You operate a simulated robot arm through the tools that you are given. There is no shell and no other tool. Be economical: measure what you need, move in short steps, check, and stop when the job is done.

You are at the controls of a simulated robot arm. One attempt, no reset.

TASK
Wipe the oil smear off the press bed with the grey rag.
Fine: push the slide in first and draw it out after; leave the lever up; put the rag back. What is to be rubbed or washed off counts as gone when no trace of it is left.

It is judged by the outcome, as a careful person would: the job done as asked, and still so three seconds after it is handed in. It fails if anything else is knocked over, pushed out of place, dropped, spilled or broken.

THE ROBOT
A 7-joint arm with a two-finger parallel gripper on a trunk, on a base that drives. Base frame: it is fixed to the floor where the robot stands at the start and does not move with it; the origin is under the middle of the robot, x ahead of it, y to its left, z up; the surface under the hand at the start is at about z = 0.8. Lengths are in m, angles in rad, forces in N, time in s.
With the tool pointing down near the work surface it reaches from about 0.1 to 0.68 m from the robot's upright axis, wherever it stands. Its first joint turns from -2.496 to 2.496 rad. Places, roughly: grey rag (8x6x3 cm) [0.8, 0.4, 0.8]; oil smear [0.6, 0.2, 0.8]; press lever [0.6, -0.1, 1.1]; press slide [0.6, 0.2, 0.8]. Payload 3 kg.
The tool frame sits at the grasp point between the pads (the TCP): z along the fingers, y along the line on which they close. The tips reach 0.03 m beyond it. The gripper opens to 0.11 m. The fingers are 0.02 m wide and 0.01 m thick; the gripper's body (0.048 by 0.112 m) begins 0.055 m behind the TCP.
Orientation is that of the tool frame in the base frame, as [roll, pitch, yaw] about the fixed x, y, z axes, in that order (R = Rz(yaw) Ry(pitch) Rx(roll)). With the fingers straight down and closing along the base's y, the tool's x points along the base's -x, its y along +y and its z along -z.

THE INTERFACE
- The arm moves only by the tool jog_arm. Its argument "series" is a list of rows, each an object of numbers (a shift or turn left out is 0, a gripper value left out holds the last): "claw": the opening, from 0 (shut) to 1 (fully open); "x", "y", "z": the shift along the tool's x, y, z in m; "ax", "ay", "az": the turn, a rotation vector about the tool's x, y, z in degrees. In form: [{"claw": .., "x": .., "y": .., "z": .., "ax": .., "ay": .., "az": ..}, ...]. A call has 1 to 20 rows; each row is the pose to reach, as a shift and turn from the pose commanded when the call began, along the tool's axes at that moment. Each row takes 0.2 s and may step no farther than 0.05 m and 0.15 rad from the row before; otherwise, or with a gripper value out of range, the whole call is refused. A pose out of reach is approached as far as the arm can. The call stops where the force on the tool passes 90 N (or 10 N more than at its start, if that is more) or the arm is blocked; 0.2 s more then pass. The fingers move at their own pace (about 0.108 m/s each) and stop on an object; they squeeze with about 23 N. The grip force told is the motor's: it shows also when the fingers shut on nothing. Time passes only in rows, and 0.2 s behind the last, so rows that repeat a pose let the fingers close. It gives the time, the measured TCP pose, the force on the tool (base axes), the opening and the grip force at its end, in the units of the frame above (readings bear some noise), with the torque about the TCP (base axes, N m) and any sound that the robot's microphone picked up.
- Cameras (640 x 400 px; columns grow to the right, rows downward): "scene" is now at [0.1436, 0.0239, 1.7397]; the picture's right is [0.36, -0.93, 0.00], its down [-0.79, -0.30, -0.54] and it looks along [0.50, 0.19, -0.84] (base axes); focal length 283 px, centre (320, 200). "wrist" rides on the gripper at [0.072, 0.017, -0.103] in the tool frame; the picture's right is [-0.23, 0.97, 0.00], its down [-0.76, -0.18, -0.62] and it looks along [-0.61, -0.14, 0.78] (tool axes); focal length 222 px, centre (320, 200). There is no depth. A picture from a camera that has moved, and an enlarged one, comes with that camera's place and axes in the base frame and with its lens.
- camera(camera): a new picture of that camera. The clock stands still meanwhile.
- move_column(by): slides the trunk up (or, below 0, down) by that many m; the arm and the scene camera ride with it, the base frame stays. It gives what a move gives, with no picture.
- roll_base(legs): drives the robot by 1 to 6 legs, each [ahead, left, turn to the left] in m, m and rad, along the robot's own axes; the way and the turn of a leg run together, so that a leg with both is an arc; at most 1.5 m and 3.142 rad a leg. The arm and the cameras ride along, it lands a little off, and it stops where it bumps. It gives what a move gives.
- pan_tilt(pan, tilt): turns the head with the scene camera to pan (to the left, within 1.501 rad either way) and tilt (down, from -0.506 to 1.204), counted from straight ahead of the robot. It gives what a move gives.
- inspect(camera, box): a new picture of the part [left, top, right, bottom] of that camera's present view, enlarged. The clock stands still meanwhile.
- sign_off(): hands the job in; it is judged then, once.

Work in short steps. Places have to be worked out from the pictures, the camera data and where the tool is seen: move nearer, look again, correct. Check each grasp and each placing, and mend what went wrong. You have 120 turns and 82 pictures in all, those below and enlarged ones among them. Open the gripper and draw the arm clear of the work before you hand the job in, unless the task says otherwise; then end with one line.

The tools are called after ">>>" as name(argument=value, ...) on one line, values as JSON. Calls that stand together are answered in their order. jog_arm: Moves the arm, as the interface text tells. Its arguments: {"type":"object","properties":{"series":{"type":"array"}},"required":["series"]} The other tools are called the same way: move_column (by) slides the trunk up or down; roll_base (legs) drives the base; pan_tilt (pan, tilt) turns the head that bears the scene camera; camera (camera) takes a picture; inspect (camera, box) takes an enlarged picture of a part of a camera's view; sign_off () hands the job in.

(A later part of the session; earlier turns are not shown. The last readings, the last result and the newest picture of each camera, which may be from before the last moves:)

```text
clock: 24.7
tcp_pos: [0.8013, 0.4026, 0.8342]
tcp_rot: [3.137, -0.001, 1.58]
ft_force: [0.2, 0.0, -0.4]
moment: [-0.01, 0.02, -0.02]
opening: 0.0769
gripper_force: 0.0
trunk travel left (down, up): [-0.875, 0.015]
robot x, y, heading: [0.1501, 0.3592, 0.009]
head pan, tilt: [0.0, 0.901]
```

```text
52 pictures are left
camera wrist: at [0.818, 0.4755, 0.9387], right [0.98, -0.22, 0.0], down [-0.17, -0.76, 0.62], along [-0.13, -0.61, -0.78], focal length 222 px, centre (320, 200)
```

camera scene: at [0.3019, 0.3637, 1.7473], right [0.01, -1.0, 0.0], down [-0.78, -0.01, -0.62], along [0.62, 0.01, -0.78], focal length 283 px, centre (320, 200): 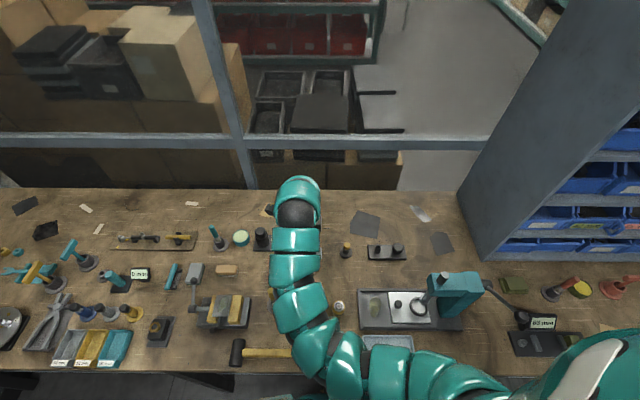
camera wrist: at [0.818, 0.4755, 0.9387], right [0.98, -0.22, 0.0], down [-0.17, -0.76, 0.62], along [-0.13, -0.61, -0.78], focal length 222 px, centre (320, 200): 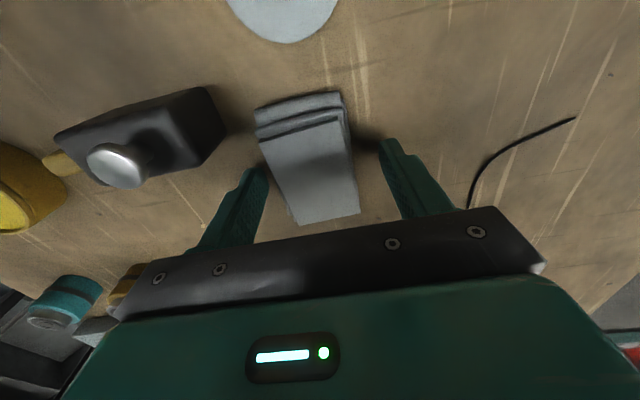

· · ·

▶ REQUIREMENTS: Repeat the material above word for word and skip every image in it. Return a JSON list in which every string is one line; blank lines are skipped.

▶ WORKED ANSWER:
[
  "You operate a simulated robot arm through the tools that you are given. There is no shell and no other tool. Be economical: measure what you need, move in short steps, check, and stop when the job is done.",
  "You are at the controls of a simulated robot arm. One attempt, no reset.",
  "TASK",
  "Wipe the oil smear off the press bed with the grey rag.",
  "Fine: push the slide in first and draw it out after; leave the lever up; put the rag back. What is to be rubbed or washed off counts as gone when no trace of it is left.",
  "It is judged by the outcome, as a careful person would: the job done as asked, and still so three seconds after it is handed in. It fails if anything else is knocked over, pushed out of place, dropped, spilled or broken.",
  "THE ROBOT",
  "A 7-joint arm with a two-finger parallel gripper on a trunk, on a base that drives. Base frame: it is fixed to the floor where the robot stands at the start and does not move with it; the origin is under the middle of the robot, x ahead of it, y to its left, z up; the surface under the hand at the start is at about z = 0.8. Lengths are in m, angles in rad, forces in N, time in s.",
  "With the tool pointing down near the work surface it reaches from about 0.1 to 0.68 m from the robot's upright axis, wherever it stands. Its first joint turns from -2.496 to 2.496 rad. Places, roughly: grey rag (8x6x3 cm) [0.8, 0.4, 0.8]; oil smear [0.6, 0.2, 0.8]; press lever [0.6, -0.1, 1.1]; press slide [0.6, 0.2, 0.8]. Payload 3 kg.",
  "The tool frame sits at the grasp point between the pads (the TCP): z along the fingers, y along the line on which they close. The tips reach 0.03 m beyond it. The gripper opens to 0.11 m. The fingers are 0.02 m wide and 0.01 m thick; the gripper's body (0.048 by 0.112 m) begins 0.055 m behind the TCP.",
  "Orientation is that of the tool frame in the base frame, as [roll, pitch, yaw] about the fixed x, y, z axes, in that order (R = Rz(yaw) Ry(pitch) Rx(roll)). With the fingers straight down and closing along the base's y, the tool's x points along the base's -x, its y along +y and its z along -z.",
  "THE INTERFACE",
  "- The arm moves only by the tool jog_arm. Its argument \"series\" is a list of rows, each an object of numbers (a shift or turn left out is 0, a gripper value left out holds the last): \"claw\": the opening, from 0 (shut) to 1 (fully open); \"x\", \"y\", \"z\": the shift along the tool's x, y, z in m; \"ax\", \"ay\", \"az\": the turn, a rotation vector about the tool's x, y, z in degrees. In form: [{\"claw\": .., \"x\": .., \"y\": .., \"z\": .., \"ax\": .., \"ay\": .., \"az\": ..}, ...]. A call has 1 to 20 rows; each row is the pose to reach, as a shift and turn from the pose commanded when the call began, along the tool's axes at that moment. Each row takes 0.2 s and may step no farther than 0.05 m and 0.15 rad from the row before; otherwise, or with a gripper value out of range, the whole call is refused. A pose out of reach is approached as far as the arm can. The call stops where the force on the tool passes 90 N (or 10 N more than at its start, if that is more) or the arm is blocked; 0.2 s more then pass. The fingers move at their own pace (about 0.108 m/s each) and stop on an object; they squeeze with about 23 N. The grip force told is the motor's: it shows also when the fingers shut on nothing. Time passes only in rows, and 0.2 s behind the last, so rows that repeat a pose let the fingers close. It gives the time, the measured TCP pose, the force on the tool (base axes), the opening and the grip force at its end, in the units of the frame above (readings bear some noise), with the torque about the TCP (base axes, N m) and any sound that the robot's microphone picked up.",
  "- Cameras (640 x 400 px; columns grow to the right, rows downward): \"scene\" is now at [0.1436, 0.0239, 1.7397]; the picture's right is [0.36, -0.93, 0.00], its down [-0.79, -0.30, -0.54] and it looks along [0.50, 0.19, -0.84] (base axes); focal length 283 px, centre (320, 200). \"wrist\" rides on the gripper at [0.072, 0.017, -0.103] in the tool frame; the picture's right is [-0.23, 0.97, 0.00], its down [-0.76, -0.18, -0.62] and it looks along [-0.61, -0.14, 0.78] (tool axes); focal length 222 px, centre (320, 200). There is no depth. A picture from a camera that has moved, and an enlarged one, comes with that camera's place and axes in the base frame and with its lens.",
  "- camera(camera): a new picture of that camera. The clock stands still meanwhile.",
  "- move_column(by): slides the trunk up (or, below 0, down) by that many m; the arm and the scene camera ride with it, the base frame stays. It gives what a move gives, with no picture.",
  "- roll_base(legs): drives the robot by 1 to 6 legs, each [ahead, left, turn to the left] in m, m and rad, along the robot's own axes; the way and the turn of a leg run together, so that a leg with both is an arc; at most 1.5 m and 3.142 rad a leg. The arm and the cameras ride along, it lands a little off, and it stops where it bumps. It gives what a move gives.",
  "- pan_tilt(pan, tilt): turns the head with the scene camera to pan (to the left, within 1.501 rad either way) and tilt (down, from -0.506 to 1.204), counted from straight ahead of the robot. It gives what a move gives.",
  "- inspect(camera, box): a new picture of the part [left, top, right, bottom] of that camera's present view, enlarged. The clock stands still meanwhile.",
  "- sign_off(): hands the job in; it is judged then, once.",
  "Work in short steps. Places have to be worked out from the pictures, the camera data and where the tool is seen: move nearer, look again, correct. Check each grasp and each placing, and mend what went wrong. You have 120 turns and 82 pictures in all, those below and enlarged ones among them. Open the gripper and draw the arm clear of the work before you hand the job in, unless the task says otherwise; then end with one line.",
  "The tools are called after \">>>\" as name(argument=value, ...) on one line, values as JSON. Calls that stand together are answered in their order. jog_arm: Moves the arm, as the interface text tells. Its arguments: {\"type\":\"object\",\"properties\":{\"series\":{\"type\":\"array\"}},\"required\":[\"series\"]} The other tools are called the same way: move_column (by) slides the trunk up or down; roll_base (legs) drives the base; pan_tilt (pan, tilt) turns the head that bears the scene camera; camera (camera) takes a picture; inspect (camera, box) takes an enlarged picture of a part of a camera's view; sign_off () hands the job in.",
  "(A later part of the session; earlier turns are not shown. The last readings, the last result and the newest picture of each camera, which may be from before the last moves:)",
  "```text",
  "clock: 24.7",
  "tcp_pos: [0.8013, 0.4026, 0.8342]",
  "tcp_rot: [3.137, -0.001, 1.58]",
  "ft_force: [0.2, 0.0, -0.4]",
  "moment: [-0.01, 0.02, -0.02]",
  "opening: 0.0769",
  "gripper_force: 0.0",
  "trunk travel left (down, up): [-0.875, 0.015]",
  "robot x, y, heading: [0.1501, 0.3592, 0.009]",
  "head pan, tilt: [0.0, 0.901]",
  "```",
  "```text",
  "52 pictures are left",
  "camera wrist: at [0.818, 0.4755, 0.9387], right [0.98, -0.22, 0.0], down [-0.17, -0.76, 0.62], along [-0.13, -0.61, -0.78], focal length 222 px, centre (320, 200)",
  "```",
  "camera scene: at [0.3019, 0.3637, 1.7473], right [0.01, -1.0, 0.0], down [-0.78, -0.01, -0.62], along [0.62, 0.01, -0.78], focal length 283 px, centre (320, 200): ",
  "camera wrist: at [0.818, 0.4755, 0.9387], right [0.98, -0.22, 0.0], down [-0.17, -0.76, 0.62], along [-0.13, -0.61, -0.78], focal length 222 px, centre (320, 200): "
]